I mean, Jeeesus … the only person I can think of that I’ve ever met in my lifetime that might even say the phrase “doubly gratified” in conversation with a straight face would have been my old English teacher, Margaret Vaughan (God rest her soul), okay?

But to half-sing/rap it over top of an ass-wagging, head-bopping riff and lodge it firmly enough in your head so that you’re singing the damn thing the next day without even believing that those are really the lyrics? That’s cool. That’s, clever, funky, smart, and cool.

And that’s Mike Doughty.

Doughty’s newly-released Yes And Also Yes is more of the same without being the same old same. Don’t worry, there’s plenty of the guitar-as-drum work that we’ve come to know, love, and expect from Doughty (a wicked right hand on that man): dig the lurching spiral of “Day By Day By”; throw on your double-nought spy shades and listen to the Peter Gunn tension of “Makelloser Mann”; and chair dance yourself right onto the floor to “Vegetable”. And Doughty’s longtime accomplice, bassist Andrew “Scrap” Livingston is on hand, adding everything from Space Oddity ozone to the stark grimness of “The Huffer and the Cutter” to spine shivers on “Russell”. (Which, by the way, features another lyrical coup on Doughty’s part: when’s the last time you heard a song where “aspartame” was the just-exactly right word to end a verse?) Livingston’s bass dances so damn beautifully with Doughty’s Chinese lute (honest) on “Telegenic Exes #1” that you’ll be ticked off that it’s only 1:47 long.

But looky here: “Holiday” also finds our hero cheek-to-cheek with Rosanne Cash at the mic, laying down an honest-to-goodness Christmas tune that works any day of the year.

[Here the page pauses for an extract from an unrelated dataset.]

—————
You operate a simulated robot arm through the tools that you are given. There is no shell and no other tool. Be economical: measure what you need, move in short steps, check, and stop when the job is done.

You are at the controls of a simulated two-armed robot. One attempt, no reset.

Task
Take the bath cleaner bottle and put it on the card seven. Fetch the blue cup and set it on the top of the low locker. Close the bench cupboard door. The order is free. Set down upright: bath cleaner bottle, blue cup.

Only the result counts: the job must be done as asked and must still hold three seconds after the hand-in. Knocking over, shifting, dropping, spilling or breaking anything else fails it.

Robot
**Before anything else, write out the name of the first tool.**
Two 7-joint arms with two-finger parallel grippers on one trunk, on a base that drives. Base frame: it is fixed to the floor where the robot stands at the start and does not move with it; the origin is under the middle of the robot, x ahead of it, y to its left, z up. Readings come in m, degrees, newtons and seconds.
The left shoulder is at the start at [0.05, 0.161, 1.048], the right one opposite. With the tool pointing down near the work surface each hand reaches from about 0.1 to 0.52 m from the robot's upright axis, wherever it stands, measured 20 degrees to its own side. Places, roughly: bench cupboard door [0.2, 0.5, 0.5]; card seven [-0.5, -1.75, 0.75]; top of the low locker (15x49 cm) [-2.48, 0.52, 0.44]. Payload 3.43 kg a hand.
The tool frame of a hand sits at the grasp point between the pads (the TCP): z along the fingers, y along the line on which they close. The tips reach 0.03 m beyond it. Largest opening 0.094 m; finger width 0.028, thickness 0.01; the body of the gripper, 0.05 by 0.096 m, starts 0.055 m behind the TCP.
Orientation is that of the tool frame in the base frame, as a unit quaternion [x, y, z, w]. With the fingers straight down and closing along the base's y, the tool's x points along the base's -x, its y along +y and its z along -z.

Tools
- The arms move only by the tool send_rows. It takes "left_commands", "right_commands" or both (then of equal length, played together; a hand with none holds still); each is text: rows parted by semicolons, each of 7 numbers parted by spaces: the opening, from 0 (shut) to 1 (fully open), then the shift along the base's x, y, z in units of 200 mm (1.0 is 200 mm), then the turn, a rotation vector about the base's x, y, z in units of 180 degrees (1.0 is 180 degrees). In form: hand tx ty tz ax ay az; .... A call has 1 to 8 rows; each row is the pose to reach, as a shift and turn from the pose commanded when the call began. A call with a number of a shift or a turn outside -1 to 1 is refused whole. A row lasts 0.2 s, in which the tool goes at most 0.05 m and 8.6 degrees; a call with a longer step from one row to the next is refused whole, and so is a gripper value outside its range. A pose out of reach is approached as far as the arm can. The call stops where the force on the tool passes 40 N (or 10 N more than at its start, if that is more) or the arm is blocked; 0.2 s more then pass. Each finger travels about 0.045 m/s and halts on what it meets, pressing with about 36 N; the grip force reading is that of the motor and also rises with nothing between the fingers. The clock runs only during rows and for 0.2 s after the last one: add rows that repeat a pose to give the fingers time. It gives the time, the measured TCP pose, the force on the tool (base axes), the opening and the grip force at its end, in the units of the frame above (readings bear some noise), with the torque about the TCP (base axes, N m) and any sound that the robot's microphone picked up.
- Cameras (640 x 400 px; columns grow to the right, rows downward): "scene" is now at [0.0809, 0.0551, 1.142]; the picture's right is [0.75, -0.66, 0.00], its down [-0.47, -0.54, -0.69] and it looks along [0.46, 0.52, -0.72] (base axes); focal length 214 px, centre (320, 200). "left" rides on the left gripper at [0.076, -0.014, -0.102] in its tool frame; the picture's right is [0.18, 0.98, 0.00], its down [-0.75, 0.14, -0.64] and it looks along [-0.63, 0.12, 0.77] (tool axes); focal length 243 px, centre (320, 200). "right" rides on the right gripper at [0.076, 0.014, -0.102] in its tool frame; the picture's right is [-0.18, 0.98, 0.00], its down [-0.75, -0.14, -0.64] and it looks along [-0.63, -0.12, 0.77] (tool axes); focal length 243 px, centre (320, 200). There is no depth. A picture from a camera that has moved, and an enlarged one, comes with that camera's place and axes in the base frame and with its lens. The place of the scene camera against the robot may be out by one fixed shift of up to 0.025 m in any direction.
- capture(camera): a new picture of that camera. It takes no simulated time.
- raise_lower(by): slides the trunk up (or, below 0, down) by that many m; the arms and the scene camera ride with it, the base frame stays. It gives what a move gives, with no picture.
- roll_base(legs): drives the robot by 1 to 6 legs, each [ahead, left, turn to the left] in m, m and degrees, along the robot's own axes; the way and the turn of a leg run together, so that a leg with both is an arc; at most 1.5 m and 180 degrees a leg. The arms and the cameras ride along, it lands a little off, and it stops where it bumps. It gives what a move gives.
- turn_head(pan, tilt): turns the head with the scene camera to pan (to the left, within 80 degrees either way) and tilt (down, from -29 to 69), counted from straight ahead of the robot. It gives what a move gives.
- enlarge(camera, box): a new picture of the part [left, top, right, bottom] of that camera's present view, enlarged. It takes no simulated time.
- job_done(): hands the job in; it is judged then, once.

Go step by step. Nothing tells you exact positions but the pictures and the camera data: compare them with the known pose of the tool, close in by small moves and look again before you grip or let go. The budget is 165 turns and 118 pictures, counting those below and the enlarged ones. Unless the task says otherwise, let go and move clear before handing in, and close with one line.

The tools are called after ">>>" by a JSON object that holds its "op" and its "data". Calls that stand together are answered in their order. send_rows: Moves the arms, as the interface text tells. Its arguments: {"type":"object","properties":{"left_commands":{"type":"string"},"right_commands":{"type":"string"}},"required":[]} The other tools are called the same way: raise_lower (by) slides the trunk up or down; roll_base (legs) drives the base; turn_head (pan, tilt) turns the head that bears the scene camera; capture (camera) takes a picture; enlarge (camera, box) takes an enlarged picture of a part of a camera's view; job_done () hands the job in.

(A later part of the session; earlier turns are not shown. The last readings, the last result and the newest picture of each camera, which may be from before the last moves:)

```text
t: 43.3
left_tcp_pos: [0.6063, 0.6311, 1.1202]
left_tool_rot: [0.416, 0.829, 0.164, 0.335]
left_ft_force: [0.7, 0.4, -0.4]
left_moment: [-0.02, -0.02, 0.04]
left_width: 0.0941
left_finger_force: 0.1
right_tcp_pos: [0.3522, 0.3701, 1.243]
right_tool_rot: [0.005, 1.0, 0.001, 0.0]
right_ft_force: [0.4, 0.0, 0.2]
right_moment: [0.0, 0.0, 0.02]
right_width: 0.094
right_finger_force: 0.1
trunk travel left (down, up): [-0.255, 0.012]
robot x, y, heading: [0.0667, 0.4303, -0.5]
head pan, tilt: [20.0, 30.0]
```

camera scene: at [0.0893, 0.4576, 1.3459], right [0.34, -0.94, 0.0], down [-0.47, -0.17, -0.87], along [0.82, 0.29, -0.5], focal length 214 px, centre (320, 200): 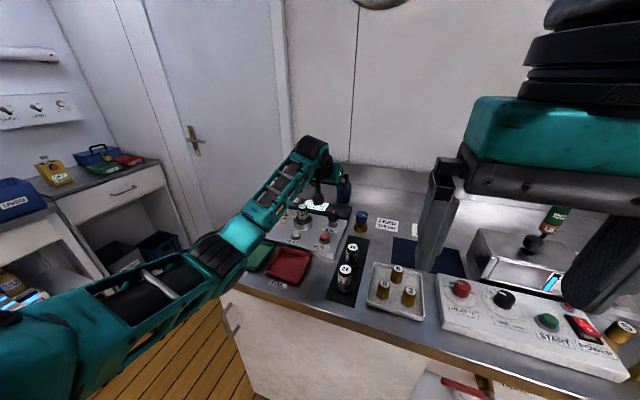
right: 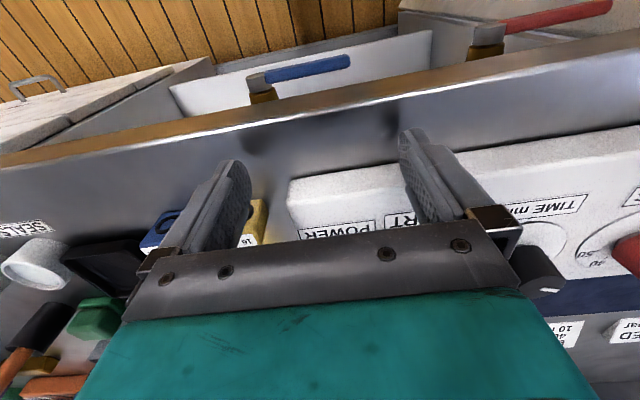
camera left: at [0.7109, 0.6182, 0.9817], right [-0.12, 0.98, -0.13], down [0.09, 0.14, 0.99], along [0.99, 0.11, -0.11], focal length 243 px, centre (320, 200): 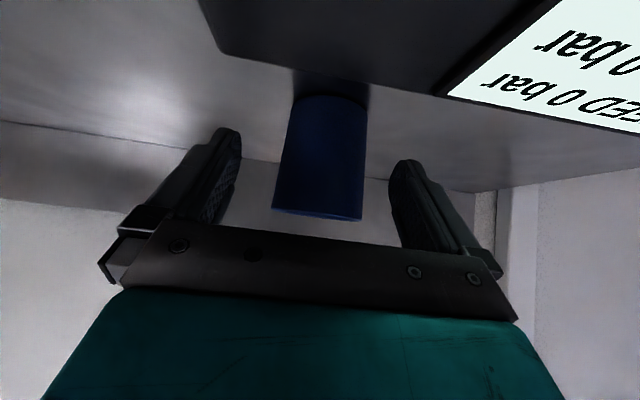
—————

Thomas “Doveman” Bartlett’s wiggle-waggle keys add two shades of slighty-weirded-out grey to the so-damn-near to-rockabilly-you-can-feel-the-grease romp of “Have At It”. And “Strike the Motion” slams its way out of the speakers with a full-frontal that you haven’t heard the likes of since Sniff ‘n’ the Tears (and I mean that in a good way).

Doughty shucked the security of Dave Matthews’ ATO and went with his own Snack Bar label for Yes And Also Yes – a move that came with both risks and freedoms.

Freedom wins.

Yes And Also Yes is as cool as … well … Mike Doughty.